━━ Information provided ━━

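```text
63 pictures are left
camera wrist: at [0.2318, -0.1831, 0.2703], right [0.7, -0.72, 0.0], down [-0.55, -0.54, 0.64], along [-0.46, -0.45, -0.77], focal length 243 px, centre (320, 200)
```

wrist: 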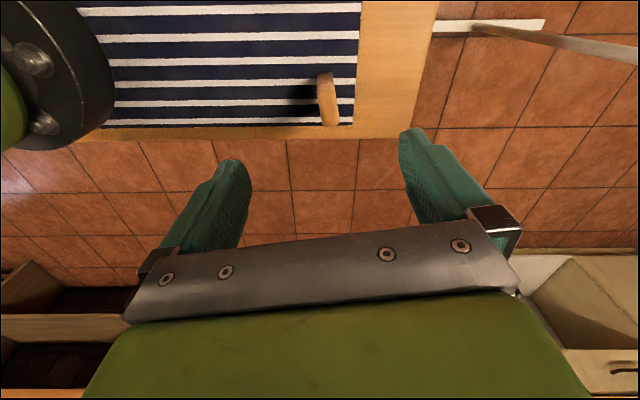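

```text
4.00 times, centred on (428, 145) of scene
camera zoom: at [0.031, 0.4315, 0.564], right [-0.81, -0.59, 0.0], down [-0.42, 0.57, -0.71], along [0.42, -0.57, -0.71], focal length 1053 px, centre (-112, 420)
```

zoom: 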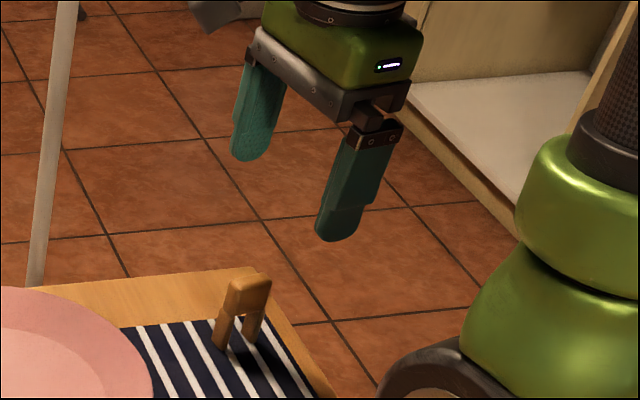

━━━

What you should do – Copy the listing in full and without alteration, omitting every picture.

Reply to the task –
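```text
63 pictures are left
camera wrist: at [0.2318, -0.1831, 0.2703], right [0.7, -0.72, 0.0], down [-0.55, -0.54, 0.64], along [-0.46, -0.45, -0.77], focal length 243 px, centre (320, 200)
```

wrist: 

```text
4.00 times, centred on (428, 145) of scene
camera zoom: at [0.031, 0.4315, 0.564], right [-0.81, -0.59, 0.0], down [-0.42, 0.57, -0.71], along [0.42, -0.57, -0.71], focal length 1053 px, centre (-112, 420)
```

zoom: 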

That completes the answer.